For Barbara and Jeffrey Rosenberg, it took one renovation to realize they needed another.
In the summer of 2017, the couple moved into their freshly overhauled second home in Sag Harbor, N.Y., and were delighted to have a house that catered to their every whim and served as an impressive destination for entertaining family and friends.
So when they returned to their primary home, a house in Delray Beach, Fla., which they bought for $2.75 million in 2005, they couldn’t help but feel a little deflated. “The minute I walked into our house in Florida, I said, ‘This house needs to be redone,’” said Mr. Rosenberg, 74, who has largely retired from a family-run real estate investment and development company he helped build. “We got spoiled in Sag Harbor.”

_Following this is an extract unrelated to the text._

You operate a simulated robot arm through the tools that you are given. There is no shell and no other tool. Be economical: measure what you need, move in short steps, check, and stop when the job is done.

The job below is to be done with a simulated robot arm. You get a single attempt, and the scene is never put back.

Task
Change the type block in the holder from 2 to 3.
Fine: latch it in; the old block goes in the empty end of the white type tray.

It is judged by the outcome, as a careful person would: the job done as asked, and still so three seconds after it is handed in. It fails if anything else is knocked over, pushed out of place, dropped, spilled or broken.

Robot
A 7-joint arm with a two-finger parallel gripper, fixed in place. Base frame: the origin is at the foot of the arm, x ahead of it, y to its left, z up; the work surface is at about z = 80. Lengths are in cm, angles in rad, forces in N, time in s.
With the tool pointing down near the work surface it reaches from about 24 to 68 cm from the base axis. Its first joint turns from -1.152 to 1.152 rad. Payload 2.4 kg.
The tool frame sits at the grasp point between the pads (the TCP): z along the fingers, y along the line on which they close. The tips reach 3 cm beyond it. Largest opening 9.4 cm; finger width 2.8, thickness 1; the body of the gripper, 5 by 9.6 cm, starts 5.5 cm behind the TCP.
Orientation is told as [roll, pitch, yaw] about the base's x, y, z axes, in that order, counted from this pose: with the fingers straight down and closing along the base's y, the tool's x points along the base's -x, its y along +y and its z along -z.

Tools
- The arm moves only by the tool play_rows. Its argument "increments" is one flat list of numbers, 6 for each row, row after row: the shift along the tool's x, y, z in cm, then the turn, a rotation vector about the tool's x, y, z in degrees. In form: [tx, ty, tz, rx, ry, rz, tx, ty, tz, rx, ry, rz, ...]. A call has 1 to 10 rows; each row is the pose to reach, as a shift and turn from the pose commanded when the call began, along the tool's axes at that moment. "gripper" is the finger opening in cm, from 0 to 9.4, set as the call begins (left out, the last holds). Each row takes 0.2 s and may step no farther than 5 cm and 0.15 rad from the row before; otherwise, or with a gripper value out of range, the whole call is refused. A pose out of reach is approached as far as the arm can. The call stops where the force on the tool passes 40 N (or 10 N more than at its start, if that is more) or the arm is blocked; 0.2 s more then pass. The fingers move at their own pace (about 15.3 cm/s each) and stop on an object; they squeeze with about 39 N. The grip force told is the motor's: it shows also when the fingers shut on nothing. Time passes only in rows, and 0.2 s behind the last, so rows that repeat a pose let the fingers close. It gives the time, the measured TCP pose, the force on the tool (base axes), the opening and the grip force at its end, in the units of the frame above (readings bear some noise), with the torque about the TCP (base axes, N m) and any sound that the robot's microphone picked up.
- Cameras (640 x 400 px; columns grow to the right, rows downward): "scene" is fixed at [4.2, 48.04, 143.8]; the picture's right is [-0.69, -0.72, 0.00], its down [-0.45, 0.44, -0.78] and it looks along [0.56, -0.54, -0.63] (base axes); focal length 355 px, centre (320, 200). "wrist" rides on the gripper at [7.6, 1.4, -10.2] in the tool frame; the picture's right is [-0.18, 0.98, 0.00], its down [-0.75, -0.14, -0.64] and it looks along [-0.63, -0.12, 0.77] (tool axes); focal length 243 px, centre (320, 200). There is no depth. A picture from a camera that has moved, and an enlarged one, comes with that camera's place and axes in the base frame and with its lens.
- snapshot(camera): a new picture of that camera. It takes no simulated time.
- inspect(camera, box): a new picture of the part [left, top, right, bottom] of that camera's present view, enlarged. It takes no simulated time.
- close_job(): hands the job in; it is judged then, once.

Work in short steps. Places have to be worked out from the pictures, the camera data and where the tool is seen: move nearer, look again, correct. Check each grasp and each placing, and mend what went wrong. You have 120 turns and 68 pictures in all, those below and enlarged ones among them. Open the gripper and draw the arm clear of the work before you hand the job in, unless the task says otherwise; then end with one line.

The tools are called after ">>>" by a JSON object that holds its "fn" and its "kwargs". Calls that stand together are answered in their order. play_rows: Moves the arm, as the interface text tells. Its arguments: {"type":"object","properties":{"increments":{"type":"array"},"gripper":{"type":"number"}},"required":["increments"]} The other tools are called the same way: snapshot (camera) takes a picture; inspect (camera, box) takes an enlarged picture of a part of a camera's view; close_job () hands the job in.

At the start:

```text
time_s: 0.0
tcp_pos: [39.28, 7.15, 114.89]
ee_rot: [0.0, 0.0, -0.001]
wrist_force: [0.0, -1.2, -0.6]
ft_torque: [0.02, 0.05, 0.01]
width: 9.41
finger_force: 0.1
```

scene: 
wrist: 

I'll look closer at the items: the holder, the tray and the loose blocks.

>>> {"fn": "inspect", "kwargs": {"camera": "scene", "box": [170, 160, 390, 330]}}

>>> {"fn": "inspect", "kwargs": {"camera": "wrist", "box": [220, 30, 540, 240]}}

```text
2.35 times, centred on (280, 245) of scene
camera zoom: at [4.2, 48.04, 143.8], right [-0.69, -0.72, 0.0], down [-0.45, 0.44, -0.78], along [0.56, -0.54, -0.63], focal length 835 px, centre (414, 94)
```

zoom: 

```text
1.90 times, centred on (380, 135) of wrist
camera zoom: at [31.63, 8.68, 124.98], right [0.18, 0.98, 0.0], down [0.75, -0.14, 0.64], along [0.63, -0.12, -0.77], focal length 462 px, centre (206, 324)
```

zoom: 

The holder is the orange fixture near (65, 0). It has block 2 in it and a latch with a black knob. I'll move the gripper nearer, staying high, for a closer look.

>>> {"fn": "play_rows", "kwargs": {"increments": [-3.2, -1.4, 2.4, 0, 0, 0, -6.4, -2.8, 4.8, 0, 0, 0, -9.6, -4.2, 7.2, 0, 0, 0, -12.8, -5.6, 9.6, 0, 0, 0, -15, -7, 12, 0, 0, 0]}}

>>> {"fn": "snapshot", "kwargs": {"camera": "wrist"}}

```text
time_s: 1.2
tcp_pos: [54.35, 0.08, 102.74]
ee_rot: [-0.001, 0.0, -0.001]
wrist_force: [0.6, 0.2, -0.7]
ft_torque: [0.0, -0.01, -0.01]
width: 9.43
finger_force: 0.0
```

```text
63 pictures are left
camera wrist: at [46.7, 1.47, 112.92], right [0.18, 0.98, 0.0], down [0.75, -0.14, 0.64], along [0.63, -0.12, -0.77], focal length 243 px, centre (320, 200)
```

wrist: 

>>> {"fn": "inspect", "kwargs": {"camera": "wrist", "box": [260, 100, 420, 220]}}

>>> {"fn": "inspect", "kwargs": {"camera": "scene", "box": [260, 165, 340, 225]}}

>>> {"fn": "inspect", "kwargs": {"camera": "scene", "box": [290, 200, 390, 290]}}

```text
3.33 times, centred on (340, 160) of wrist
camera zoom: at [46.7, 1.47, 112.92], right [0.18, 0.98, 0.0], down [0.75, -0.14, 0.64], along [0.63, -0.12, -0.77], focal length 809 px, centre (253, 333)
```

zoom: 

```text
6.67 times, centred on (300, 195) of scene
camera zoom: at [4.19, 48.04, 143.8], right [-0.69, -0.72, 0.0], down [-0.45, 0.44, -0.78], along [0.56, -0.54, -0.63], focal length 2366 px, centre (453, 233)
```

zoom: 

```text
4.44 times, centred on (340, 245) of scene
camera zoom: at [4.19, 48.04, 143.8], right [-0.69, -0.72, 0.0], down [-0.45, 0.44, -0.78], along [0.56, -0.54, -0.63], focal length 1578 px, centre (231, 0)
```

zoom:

The 7,760-square-foot house had been designed in a contemporary neo-Classical style, and that no longer felt right for them. The coffered ceilings, the overwrought moldings, the decorative columns, the divided-light windows, the antiques — it all suddenly seemed old.
Allen Saunders, a Miami-based interior designer who had conceived a clean-lined, modern home for their son in nearby Boca Raton.
Although the couple had specific ideas for what they wanted in the food-focused spaces — an expanded kitchen, a large wine room, an Italian pizza oven in the backyard — they gave Mr. Saunders only one directive for the rest of the house: “We want to walk in and go, ‘Wow,’” Mr. Rosenberg said. “We literally said to Allen, ‘You’ve got carte blanche to do whatever you need to do.’”
Relishing the challenge, Mr. Saunders drew up plans for a down-to-the-studs gut renovation that changed the floor plan and gave the home an unapologetically modern interior with black, white and aubergine details, along with plenty of conversation-starting pieces.